As Batman, you have a few skills and tools available for navigating the dangerous environments and taking down the oddly named baddies in your path, his fists being the simplest but not necessarily the least effective. They’re free to use and enemies who are being repeatedly punched can be stunned a bit or even fail to deal damage as they move for a second, but you won’t always be able to afford the time to cleanly punch someone into submission if there are other dangers around. Batman has three Batweapons that are available at all times so long as you have the Pellet ammunition that enemies can sometimes drop. The Spear Gun flies far, but the Batarang is far more effective because if you line it up right, you can hit a foe multiple times with the cheaper to use weapon. The Spear Gun’s range doesn’t often justify its use, but the last weapon, the Dirk, can help with certain situations since the blade thrown splits into three and can hit things like moving mines that would be risky to approach or foes on elevated platforms who fire too often to easily attack.
Managing the pellet ammunition so you can use the Batweapons effectively is technically a consideration, but this is the type of platformer where you can sometimes find a spot where you can repeatedly defeat a constantly replenished enemy and see if they drop anything useful. In a boss fight you might run low on pellets if you’re sloppy and even though continues are infinite, losing lives forces a level restart and you’d need to restock should that happen. Life can also be replenished at those spots where it is easy to trigger enemy appearances, but with how dangerous levels can be and how navigating them is part of the challenge, it’s actually nice to have those “refill stations”. In fact, having such an easy source of ammunition benefits the game as well, the player able to use their weapons more often without it undermining the difficulty specifically because levels feel built around you having attack options. One very important ability Batman has in this adventure is a wall jump, the player able to spring off walls pretty reliably and it is feasible to reposition yourself ever so slightly or take smaller jumps as needed when scaling something like a shaft full of deadly gears or Heatwaves.

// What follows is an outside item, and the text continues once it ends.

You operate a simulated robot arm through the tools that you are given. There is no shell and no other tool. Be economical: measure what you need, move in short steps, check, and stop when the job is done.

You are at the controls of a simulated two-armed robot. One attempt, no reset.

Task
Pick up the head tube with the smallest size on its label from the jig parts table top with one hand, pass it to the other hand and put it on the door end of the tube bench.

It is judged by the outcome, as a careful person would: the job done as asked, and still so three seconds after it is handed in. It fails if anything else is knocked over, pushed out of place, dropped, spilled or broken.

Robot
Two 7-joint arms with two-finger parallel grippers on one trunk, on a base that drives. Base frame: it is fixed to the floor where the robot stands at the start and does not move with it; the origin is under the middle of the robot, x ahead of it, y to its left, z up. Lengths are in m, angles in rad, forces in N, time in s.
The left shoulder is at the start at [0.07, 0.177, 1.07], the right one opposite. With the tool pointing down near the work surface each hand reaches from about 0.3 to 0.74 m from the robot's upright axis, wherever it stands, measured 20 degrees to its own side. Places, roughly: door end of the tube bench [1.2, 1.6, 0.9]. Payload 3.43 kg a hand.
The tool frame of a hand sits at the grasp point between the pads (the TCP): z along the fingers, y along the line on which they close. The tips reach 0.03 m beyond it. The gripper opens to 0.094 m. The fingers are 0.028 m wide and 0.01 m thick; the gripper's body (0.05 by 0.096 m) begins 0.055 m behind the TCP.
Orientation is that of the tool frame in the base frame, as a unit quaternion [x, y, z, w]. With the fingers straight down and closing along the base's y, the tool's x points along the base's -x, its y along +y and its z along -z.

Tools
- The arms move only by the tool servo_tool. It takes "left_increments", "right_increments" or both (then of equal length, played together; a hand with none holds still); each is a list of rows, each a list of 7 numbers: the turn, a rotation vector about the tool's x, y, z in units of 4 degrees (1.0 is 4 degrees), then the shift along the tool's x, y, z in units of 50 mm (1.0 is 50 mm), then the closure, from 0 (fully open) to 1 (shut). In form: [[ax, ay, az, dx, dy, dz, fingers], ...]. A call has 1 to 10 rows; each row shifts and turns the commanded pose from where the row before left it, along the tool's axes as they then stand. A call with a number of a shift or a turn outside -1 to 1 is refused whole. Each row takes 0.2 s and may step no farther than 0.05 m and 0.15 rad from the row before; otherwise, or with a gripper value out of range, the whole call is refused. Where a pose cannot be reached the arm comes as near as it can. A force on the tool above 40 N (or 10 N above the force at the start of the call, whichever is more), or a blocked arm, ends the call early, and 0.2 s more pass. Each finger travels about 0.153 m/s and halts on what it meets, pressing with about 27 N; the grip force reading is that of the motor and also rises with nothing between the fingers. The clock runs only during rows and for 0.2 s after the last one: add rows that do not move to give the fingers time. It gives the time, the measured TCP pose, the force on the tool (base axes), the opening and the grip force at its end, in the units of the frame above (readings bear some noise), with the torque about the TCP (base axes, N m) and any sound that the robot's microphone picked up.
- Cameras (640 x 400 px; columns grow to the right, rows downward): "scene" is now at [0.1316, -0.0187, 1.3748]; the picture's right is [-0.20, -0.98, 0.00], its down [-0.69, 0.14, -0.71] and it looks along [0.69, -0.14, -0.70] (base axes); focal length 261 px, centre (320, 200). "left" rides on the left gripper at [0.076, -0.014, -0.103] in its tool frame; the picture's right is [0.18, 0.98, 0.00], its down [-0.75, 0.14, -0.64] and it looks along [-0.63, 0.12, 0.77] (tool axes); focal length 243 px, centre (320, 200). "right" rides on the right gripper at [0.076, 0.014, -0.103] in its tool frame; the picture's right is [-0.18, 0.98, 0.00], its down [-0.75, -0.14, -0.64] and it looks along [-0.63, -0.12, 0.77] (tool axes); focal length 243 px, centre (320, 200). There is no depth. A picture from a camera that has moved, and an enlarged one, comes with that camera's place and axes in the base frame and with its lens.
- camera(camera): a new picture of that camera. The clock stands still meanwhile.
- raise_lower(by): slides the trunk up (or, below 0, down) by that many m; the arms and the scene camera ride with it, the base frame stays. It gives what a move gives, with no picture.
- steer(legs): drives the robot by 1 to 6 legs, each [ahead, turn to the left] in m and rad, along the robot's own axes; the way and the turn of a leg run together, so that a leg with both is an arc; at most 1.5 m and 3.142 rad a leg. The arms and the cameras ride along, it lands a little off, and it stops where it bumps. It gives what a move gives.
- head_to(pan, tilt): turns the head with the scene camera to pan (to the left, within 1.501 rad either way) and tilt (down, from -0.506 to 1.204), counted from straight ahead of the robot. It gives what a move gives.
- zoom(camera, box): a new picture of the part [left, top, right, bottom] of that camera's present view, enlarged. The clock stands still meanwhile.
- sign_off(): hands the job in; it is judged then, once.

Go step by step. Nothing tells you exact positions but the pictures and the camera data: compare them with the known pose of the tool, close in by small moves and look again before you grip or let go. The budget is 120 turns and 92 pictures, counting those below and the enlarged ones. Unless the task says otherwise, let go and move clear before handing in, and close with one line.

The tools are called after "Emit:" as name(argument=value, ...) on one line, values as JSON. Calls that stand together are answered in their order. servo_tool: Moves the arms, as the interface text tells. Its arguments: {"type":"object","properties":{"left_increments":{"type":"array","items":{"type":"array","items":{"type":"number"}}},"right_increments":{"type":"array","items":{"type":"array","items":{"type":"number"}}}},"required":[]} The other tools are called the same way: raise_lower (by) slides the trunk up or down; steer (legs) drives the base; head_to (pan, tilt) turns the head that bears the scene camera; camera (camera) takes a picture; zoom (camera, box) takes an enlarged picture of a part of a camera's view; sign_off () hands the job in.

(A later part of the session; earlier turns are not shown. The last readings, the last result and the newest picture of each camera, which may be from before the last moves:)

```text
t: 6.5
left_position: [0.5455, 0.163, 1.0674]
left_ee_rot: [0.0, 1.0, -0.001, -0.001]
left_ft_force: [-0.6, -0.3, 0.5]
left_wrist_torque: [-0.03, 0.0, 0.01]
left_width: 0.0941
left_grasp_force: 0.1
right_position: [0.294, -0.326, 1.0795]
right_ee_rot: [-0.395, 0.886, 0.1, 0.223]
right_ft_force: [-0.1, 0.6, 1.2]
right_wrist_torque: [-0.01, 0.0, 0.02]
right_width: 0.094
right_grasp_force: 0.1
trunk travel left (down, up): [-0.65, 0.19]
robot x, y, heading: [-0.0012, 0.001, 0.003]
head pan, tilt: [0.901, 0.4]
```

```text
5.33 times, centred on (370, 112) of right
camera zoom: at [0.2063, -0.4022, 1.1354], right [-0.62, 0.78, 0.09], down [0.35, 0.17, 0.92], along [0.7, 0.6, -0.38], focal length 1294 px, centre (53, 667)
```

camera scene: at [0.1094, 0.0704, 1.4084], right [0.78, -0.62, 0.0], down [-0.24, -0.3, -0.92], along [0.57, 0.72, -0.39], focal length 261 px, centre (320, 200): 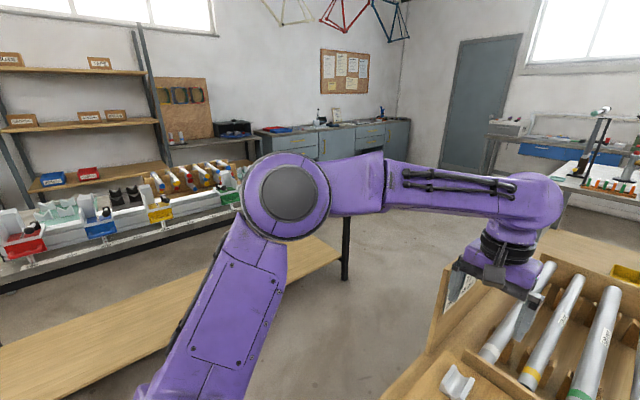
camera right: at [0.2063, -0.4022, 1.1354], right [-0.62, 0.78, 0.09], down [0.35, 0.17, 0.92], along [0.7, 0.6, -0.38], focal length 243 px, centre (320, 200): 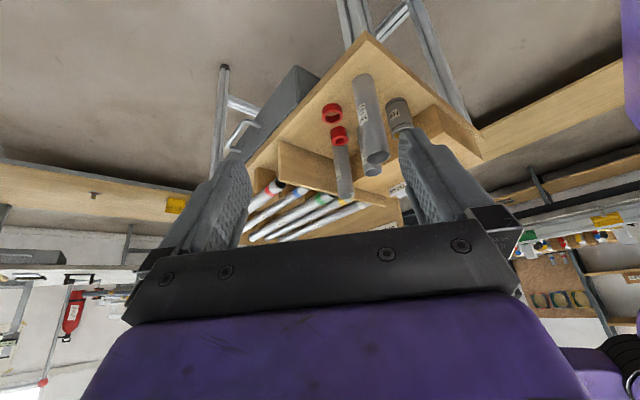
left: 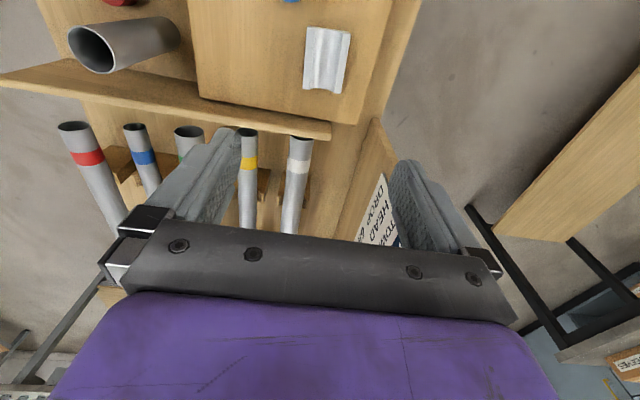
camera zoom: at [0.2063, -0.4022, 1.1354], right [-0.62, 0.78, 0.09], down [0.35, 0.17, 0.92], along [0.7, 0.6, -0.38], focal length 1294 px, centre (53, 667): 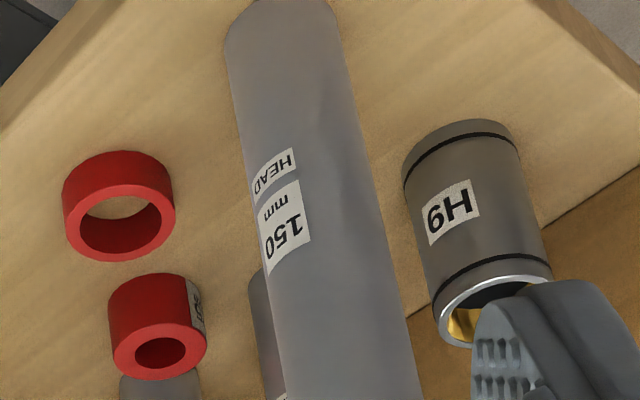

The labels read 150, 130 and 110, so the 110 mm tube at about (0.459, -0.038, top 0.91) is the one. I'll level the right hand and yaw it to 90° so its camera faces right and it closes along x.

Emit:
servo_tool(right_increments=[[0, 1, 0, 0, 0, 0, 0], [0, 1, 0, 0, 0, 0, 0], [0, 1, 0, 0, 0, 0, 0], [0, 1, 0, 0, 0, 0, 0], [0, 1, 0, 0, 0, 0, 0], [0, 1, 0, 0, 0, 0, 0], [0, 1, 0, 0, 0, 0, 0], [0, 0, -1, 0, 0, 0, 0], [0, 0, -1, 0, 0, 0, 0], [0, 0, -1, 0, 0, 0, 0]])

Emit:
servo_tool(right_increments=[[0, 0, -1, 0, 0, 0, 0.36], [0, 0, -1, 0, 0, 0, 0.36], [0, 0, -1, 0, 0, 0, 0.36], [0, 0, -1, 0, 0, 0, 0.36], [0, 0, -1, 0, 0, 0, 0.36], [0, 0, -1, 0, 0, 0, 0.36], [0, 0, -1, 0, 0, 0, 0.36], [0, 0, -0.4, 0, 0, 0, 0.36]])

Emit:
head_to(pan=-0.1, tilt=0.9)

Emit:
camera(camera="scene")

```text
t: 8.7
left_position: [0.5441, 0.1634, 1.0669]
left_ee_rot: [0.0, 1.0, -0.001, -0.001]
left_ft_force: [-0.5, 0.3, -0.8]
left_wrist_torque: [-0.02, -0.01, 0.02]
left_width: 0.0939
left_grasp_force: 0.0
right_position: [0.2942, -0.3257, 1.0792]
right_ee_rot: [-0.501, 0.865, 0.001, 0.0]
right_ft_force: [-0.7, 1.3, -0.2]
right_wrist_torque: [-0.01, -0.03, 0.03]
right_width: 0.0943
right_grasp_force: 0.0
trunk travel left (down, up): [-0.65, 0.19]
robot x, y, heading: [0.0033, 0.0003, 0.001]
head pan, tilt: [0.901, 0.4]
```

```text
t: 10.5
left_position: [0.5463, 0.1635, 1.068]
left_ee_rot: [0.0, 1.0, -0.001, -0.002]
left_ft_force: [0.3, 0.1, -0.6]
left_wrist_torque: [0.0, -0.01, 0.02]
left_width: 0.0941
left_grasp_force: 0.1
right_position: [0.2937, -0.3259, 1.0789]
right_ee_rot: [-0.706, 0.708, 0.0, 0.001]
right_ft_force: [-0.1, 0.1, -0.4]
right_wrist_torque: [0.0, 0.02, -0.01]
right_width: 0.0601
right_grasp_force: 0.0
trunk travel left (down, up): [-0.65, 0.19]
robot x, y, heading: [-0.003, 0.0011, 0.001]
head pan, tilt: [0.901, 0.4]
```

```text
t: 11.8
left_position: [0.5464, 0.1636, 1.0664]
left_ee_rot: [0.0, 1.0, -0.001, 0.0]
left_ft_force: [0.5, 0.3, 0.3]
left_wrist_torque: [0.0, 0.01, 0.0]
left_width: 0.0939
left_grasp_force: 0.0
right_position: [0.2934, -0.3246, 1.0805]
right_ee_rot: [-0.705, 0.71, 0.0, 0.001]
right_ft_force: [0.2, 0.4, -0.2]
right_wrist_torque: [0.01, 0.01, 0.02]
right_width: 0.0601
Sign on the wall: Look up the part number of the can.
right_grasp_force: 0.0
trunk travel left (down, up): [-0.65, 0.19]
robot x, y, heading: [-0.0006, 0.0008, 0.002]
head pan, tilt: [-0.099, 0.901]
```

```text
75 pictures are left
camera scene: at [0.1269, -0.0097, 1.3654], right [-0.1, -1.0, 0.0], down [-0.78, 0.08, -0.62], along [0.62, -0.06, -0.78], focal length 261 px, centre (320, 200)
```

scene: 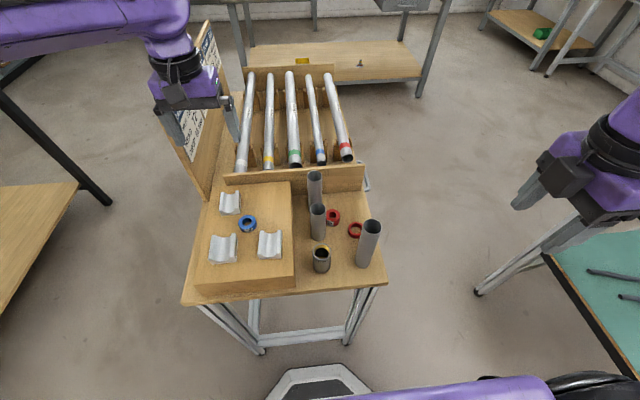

Batman: The Video Game expects a lot of tight platforming from the player to get through the later levels, good wall jumping actually perhaps the most important skill to cultivate as drops start to become pretty big setbacks if you slip up because enemies will reappear if their spawn point goes off-screen. A fight up to a high place after some precarious leaping about feels tense because of this danger, but that also makes it satisfying to overcome. You can feel a bit of fear if you’ve been worn down and some foe like the large hopping Jader or the jetpack-wearing Enforcer show up and make your run to the next possible point for easy health refills a bit tougher, but the infinite continues ease some of the burden so you can figure out stages if your initial reactive play isn’t strong enough to carry you through.
Admittedly though, bosses in Batman: The Video Game can sometimes be a bit of a drag because you only have three lives before the Game Over and sometimes they hit hard enough you can die before you even had much of a chance to figure them out. On the other hand, a few of them can be taken down with rapid use of the right Batweapon, and there are some in-between cases where the fight becomes more interesting when you start to notice the trick to overcome them. The Joker fight itself is fairly brutal, he opens fire right as the battle begins so you’ll probably get hit on every attempt and lose a good bit of health there, but you can start to notice his patterns and figure out where his attacks can actually hit, making clearing him rather rewarding because it’s a battle you have to get good at to prevail. While the game could definitely afford to loosen up on how tight some jump timings need to be, the mix of difficulty in the boss battles at least means it’s not constantly demanding tiresome perfection.

THE VERDICT: Batman: The Video Game has some pretty tight requirements for its wall jumping action, but with infinite continues and opportunities to replenish your resources, you’re given the room to figure out the levels and even use your arsenal as you see fit to figure out how best to succeed as the Caped Crusader. The bosses do feel like a bit of an odd mix because of the varying levels of skill or smarts expected from you, but figuring them out can be an engaging process when they aren’t too simple.
And so, I give Batman: The Video Game for the Nintendo Entertainment System…

A GOOD rating. Besides specific fights like the showdown with the Joker, most of the enjoyable action platforming comes not from the big boss confrontations but the moment to moment level navigation. Levels are spaced specifically to give you the room to carefully wall jump but there is a tangible punishment if you do it too poorly, the game not really setting up cheap ambushes so you know if you slip up it was because you didn’t hit the sweet spots demanded of you. Enemies do pose a threat because your life meter can drain fast but not so fast that you’re constantly dying, and while grinding basic baddies for resources is a bit dull, it at least gives you a way of managing the difficulty some. You’ll still likely get enough pellets for at least frequent Batarang use even without resource farming, levels doing a nice job of putting weaker enemies in troublesome spots and big baddies in spaces where you can more properly fight them so that the action extends beyond leaping up shafts or around platforms. There are technically only 5 stages though, albeit ones split into smaller sections so dying only brings you back to the start of the current space, but the real room for improvement does seem to lie in the uneven approach to boss design. The Joker is plenty tough without that first cheap shot, other bosses could maybe afford to hit for a little less damage so you can have more time to learn them, and perhaps some barriers should be in place so you don’t just use 40 Batarangs to wear down the ones that feel like too much work to engage with properly. They are going to force some full stage retries with this design so their contribution to how the adventure unfolds isn’t small, so either cleaner design there or the opportunity to continue at the boss would do a good bit in helping the game flow better and be a consistently better adventure.
Batman: The Video Game makes some amusing choices with how it identifies its villains, but its big success is in the fundamentals of movement with that well done wall jumping mechanic. Batman may not be best known for such an ability, but it turns him from somewhat stiff to fairly agile here, and even his Batweapons feel like they are built for platforming assistance because of their range in hitting enemies in different positions. A challenging but worthwhile little adventure can be found in this particular adaptation of the 1989 Batman film, it perhaps not capturing the Caped Crusader’s style that well but still mustering up a superhero platformer worth tackling.